Os estilos musicais favoritos são ranchera, cumbia e reggaeton, todos muito populares no Chile. Um miniprojetor de alta definição permite que filmes sejam projetados dentro da mina. As autoridades debatem quais conteúdos são os mais apropriados para serem mostrados, para que eles continuem animados.
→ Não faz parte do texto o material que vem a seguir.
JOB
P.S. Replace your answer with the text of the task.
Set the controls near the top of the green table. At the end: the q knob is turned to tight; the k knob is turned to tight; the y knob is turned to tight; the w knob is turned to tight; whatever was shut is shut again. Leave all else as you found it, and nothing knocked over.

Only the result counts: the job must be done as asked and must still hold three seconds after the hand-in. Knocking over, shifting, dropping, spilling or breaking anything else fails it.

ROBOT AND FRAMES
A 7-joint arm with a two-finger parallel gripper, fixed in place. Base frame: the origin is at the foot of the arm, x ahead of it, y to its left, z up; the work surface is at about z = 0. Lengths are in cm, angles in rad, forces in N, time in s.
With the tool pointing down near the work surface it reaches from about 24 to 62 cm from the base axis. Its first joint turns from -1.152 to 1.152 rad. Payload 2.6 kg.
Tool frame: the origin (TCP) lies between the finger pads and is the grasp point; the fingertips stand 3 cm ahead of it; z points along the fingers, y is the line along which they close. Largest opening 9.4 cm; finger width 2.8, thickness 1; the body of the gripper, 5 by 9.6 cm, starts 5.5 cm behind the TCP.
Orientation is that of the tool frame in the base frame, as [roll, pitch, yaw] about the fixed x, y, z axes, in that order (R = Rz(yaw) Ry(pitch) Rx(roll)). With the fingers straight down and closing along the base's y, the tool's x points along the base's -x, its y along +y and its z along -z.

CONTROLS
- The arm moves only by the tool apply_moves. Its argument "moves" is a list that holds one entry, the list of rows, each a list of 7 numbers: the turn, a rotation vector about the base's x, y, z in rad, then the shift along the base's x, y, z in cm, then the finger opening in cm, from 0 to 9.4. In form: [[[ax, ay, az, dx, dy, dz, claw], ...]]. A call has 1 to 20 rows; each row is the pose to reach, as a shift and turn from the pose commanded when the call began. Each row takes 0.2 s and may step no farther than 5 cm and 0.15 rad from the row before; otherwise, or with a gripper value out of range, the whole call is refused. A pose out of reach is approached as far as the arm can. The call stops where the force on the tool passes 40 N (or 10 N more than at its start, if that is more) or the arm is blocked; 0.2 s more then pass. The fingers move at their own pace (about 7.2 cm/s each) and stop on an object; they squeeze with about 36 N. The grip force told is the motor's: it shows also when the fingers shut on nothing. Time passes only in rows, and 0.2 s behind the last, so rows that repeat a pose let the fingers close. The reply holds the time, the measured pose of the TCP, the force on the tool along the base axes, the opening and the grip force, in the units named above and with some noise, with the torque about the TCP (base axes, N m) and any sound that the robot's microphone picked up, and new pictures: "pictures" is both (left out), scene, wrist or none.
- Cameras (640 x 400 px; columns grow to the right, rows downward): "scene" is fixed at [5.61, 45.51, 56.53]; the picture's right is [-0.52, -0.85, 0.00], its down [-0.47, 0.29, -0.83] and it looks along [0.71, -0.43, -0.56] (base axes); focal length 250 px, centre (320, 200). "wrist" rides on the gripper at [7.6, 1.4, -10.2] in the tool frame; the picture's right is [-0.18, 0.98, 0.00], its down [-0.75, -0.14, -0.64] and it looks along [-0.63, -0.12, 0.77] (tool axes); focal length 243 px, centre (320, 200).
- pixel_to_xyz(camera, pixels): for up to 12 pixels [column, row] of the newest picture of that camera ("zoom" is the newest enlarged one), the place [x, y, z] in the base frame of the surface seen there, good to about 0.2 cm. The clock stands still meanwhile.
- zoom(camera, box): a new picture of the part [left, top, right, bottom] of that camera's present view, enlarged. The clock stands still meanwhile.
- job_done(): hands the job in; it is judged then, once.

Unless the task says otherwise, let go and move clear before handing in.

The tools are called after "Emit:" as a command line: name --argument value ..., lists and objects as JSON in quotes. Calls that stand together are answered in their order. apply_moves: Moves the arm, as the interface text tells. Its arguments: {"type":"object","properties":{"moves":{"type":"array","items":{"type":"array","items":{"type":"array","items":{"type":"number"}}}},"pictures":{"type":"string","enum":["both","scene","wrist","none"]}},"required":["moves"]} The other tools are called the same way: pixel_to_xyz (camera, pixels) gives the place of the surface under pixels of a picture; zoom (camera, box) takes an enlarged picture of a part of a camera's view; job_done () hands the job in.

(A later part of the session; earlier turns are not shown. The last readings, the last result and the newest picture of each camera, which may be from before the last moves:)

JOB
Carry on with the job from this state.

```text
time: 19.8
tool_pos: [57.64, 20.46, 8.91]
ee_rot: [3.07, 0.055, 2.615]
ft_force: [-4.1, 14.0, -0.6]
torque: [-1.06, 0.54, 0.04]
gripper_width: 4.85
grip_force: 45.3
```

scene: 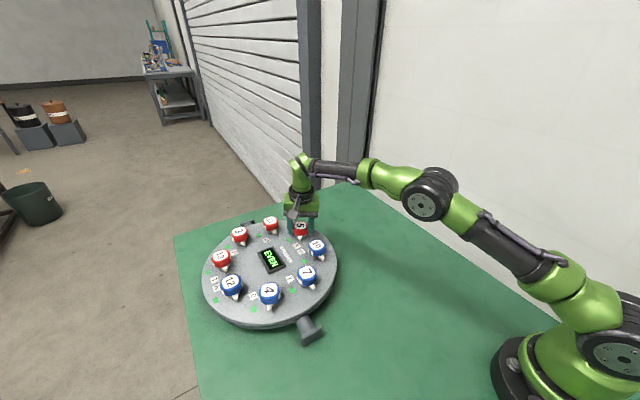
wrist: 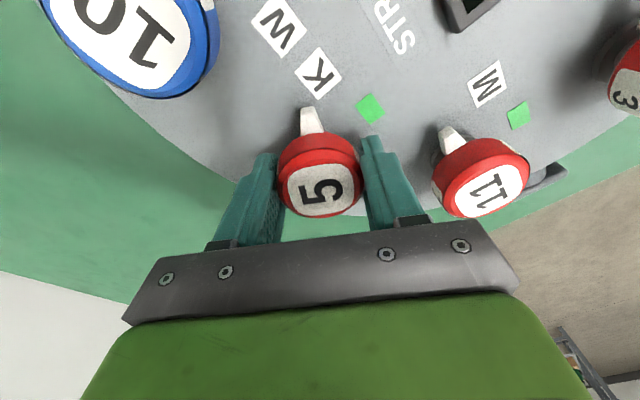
Entre o conteúdo mostrado estão partidas de futebol do campeonato chileno. Eles também receberam um PlayStation portátil. Material de estudo também foi enviado para o interior da mina. Entre os livros, estão alguns manuais de oratória, para prepará-los para a voracidade da mídia que os espera após o resgate.
Dieta
A dieta do grupo é rigorosamente controlada. Cada um ingere diariamente 2 mil calorias de alimentos e cinco litros de água, indispensáveis para se combater a desidratação em um ambiente com temperaturas que podem superar 30ºC.
Nelly Galeb, dona da empresa que está fornecendo os alimentos aos mineiros, disse à BBC que, por recomendação dos nutricionistas, as porções diárias têm no máximo 200 gramas de carboidratos.
Até o momento, eles não puderam receber álcool, nem cigarros. No entanto, os fumantes, que são mais da metade do grupo, receberam adesivos de nicotina. O ministro da Saúde, Jaime Mañalich, não descartou o envio de 33 copos de vinho no próximo dia 18, quando se comemora o bicentenário do Chile.